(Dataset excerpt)
>> BEGIN

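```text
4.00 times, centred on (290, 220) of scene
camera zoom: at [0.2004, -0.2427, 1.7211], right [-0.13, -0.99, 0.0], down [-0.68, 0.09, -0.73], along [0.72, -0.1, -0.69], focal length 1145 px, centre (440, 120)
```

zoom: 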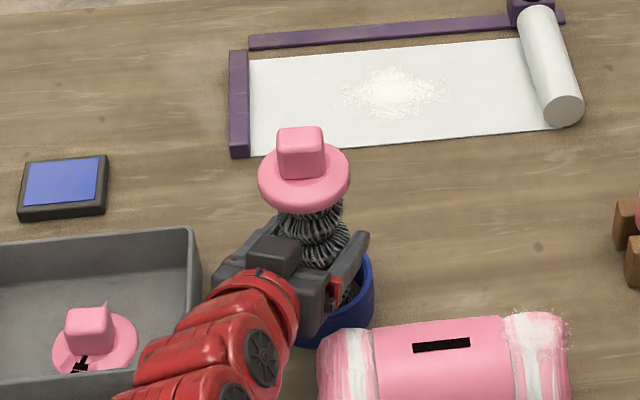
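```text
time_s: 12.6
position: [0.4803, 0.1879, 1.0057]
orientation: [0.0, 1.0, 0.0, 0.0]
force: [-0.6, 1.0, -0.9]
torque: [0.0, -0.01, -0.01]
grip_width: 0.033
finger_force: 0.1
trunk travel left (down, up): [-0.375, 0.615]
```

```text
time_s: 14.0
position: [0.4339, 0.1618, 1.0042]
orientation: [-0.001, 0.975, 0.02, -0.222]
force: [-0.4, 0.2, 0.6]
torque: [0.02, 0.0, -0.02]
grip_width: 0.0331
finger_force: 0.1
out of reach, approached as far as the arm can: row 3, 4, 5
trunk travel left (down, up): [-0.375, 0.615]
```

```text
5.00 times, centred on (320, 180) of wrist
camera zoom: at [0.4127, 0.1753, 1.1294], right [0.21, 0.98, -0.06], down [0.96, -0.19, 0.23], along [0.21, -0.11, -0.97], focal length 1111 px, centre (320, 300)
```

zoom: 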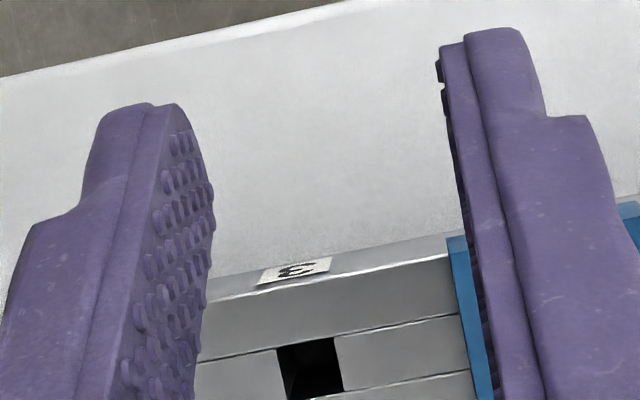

>> END

PROBLEM DESCRIPTION ▸ Leave out the pictures and reproduce the rest of the listing exactly.

EXERCISE RESPONSE ▸
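```text
4.00 times, centred on (290, 220) of scene
camera zoom: at [0.2004, -0.2427, 1.7211], right [-0.13, -0.99, 0.0], down [-0.68, 0.09, -0.73], along [0.72, -0.1, -0.69], focal length 1145 px, centre (440, 120)
```

zoom: 
```text
time_s: 12.6
position: [0.4803, 0.1879, 1.0057]
orientation: [0.0, 1.0, 0.0, 0.0]
force: [-0.6, 1.0, -0.9]
torque: [0.0, -0.01, -0.01]
grip_width: 0.033
finger_force: 0.1
trunk travel left (down, up): [-0.375, 0.615]
```

```text
time_s: 14.0
position: [0.4339, 0.1618, 1.0042]
orientation: [-0.001, 0.975, 0.02, -0.222]
force: [-0.4, 0.2, 0.6]
torque: [0.02, 0.0, -0.02]
grip_width: 0.0331
finger_force: 0.1
out of reach, approached as far as the arm can: row 3, 4, 5
trunk travel left (down, up): [-0.375, 0.615]
```

```text
5.00 times, centred on (320, 180) of wrist
camera zoom: at [0.4127, 0.1753, 1.1294], right [0.21, 0.98, -0.06], down [0.96, -0.19, 0.23], along [0.21, -0.11, -0.97], focal length 1111 px, centre (320, 300)
```

zoom: 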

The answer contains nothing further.